=== Text segment ===

◇ ◇ ◇ ◇

Clive Adamson, director of supervision at the FCA, told Sky News that the IT resilience work would be a top priority for the regulator this year:

"To access and manage our money we depend on the banks' IT systems being reliable. But IT outages continue, interrupting key banking services. 

"We want to make sure that the banks have resilient IT systems in place that are able to cope with consumer demand, so customers aren't left financially stranded or disadvantaged."

The regulator has the power to impose swingeing financial penalties on banks whose systems are defective, with RBS the subject of an ongoing investigation by the FCA's enforcement division into an IT crisis during the summer of 2012.

The FCA's new work will be carried out in conjunction with the Prudential regulation Authority and the Bank of England, and will examine how banks and building societies manage their exposure to IT risks.

It will also look at the level of engagement by bank boards on the issue as well as whether directors are sufficiently knowledgeable to challenge executives.

Industry sources expect the FCA's work to hasten the collective spending of billions of pounds required to modernise banks' IT systems, which have suffered from years of under-investment.

◇ ◇ ◇ ◇

=== Written problem A ===
Set down the text segment as it stands from "The regulator has" to "years of under-investment.", and nothing more.
=== Written problem B ===
Go on with the text segment that begins "Clive Adamson, director" from its last line.

=== Dataset extract ===
◇ ◇ ◇ ◇

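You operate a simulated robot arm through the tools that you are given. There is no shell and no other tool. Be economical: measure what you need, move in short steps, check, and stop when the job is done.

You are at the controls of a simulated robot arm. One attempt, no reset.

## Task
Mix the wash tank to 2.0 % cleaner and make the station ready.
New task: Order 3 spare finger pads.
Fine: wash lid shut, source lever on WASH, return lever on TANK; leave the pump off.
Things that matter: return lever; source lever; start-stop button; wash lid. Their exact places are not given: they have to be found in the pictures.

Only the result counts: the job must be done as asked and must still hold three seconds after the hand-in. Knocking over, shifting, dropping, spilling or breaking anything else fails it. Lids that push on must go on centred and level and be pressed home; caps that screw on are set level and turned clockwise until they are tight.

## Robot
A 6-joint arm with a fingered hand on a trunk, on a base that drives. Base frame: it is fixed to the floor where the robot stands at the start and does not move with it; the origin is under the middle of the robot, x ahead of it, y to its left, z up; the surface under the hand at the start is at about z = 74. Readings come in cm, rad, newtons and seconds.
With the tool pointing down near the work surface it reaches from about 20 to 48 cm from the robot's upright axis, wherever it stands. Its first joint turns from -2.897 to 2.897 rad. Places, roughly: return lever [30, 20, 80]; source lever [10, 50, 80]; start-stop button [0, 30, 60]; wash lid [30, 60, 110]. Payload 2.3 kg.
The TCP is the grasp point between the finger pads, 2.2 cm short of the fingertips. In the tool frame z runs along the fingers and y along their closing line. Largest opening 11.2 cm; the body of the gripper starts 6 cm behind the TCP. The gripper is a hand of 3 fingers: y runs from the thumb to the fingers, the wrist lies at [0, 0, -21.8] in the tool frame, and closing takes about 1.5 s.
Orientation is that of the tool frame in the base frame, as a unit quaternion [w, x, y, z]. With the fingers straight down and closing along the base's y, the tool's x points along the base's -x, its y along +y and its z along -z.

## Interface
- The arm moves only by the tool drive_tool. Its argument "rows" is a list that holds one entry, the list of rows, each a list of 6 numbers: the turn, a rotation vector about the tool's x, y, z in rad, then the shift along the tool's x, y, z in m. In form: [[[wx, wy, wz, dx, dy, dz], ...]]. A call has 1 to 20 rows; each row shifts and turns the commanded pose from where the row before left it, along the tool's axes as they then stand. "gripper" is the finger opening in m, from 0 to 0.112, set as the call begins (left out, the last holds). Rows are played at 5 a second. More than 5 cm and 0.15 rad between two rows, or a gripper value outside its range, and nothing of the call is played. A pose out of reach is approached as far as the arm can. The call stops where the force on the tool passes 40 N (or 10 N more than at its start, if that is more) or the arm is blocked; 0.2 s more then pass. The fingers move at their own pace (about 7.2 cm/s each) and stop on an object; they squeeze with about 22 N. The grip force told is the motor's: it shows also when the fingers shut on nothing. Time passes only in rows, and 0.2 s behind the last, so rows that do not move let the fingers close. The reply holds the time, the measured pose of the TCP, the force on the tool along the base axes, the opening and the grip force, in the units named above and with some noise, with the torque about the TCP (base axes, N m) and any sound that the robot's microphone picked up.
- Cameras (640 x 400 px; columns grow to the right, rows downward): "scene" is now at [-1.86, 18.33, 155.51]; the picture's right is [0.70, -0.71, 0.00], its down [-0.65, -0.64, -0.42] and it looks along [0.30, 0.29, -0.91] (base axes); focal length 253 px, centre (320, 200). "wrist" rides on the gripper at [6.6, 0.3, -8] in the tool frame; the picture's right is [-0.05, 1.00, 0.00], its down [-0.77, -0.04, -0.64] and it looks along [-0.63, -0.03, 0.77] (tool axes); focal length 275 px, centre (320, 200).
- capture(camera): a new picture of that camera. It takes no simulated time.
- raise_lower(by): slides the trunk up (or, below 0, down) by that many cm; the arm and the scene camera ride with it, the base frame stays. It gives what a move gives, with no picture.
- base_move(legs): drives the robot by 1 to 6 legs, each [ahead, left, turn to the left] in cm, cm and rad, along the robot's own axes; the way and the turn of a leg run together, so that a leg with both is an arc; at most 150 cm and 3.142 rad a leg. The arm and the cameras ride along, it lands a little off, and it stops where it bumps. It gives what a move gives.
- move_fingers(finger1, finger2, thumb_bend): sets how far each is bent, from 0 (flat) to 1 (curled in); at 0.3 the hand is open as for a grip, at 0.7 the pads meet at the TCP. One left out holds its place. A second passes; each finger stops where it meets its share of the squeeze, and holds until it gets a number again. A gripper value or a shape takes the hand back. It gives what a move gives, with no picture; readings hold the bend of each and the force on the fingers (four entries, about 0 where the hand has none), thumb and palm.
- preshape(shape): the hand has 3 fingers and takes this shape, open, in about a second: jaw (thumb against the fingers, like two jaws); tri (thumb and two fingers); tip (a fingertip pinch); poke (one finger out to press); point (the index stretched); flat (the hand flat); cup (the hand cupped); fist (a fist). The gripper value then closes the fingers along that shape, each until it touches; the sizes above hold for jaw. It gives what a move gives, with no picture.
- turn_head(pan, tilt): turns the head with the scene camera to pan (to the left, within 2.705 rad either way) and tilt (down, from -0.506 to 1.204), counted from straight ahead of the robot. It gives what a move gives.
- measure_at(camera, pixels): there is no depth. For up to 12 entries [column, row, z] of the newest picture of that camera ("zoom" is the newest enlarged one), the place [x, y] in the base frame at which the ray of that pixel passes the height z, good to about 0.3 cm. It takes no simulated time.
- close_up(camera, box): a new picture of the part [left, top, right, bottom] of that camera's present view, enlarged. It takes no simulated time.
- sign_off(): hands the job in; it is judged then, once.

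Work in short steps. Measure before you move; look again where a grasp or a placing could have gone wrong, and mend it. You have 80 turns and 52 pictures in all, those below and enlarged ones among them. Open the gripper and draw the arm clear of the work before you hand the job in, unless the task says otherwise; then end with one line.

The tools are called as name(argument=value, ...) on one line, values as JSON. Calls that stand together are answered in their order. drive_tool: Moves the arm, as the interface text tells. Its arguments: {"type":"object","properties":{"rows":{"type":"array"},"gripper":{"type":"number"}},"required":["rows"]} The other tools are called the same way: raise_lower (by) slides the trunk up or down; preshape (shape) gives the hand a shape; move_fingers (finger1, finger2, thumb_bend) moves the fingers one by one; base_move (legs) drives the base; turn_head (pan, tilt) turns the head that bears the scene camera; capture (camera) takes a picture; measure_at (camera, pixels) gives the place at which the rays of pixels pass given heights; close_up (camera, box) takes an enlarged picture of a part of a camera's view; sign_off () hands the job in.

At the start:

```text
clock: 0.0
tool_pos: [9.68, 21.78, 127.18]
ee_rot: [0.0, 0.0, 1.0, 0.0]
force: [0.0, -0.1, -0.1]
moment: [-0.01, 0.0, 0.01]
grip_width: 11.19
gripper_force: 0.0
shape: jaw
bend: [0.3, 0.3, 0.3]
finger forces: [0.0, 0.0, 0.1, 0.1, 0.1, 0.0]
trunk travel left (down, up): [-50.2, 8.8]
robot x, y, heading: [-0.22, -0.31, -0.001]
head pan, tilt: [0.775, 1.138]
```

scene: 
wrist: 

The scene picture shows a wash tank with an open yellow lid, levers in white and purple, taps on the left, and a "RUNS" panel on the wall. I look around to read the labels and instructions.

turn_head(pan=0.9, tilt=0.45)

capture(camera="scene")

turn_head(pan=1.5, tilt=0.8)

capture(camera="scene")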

◇ ◇ ◇ ◇

=== Written response A ===
The regulator has the power to impose swingeing financial penalties on banks whose systems are defective, with RBS the subject of an ongoing investigation by the FCA's enforcement division into an IT crisis during the summer of 2012.

The FCA's new work will be carried out in conjunction with the Prudential regulation Authority and the Bank of England, and will examine how banks and building societies manage their exposure to IT risks.

It will also look at the level of engagement by bank boards on the issue as well as whether directors are sufficiently knowledgeable to challenge executives.

Industry sources expect the FCA's work to hasten the collective spending of billions of pounds required to modernise banks' IT systems, which have suffered from years of under-investment.

=== Written response B ===
RBS has already said that it will increase its £2bn annual IT budget by £450m, with other major lenders looking at similar hikes.

The regulator, which expects its work to conclude early next year, signalled in a report last year that the growth of mobile banking by customers has outpaced banks' investment in their IT systems..

The RBS problems in 2012 prompted the FCA's predecessor, the Financial Services Authority, to write to the chairmen of the nine biggest banks and building societies to request information about their critical infrastructure and banking processes.

Industry insiders expect the watchdog to take tough action if insufficient progress is deemed to have been made on the issue since then.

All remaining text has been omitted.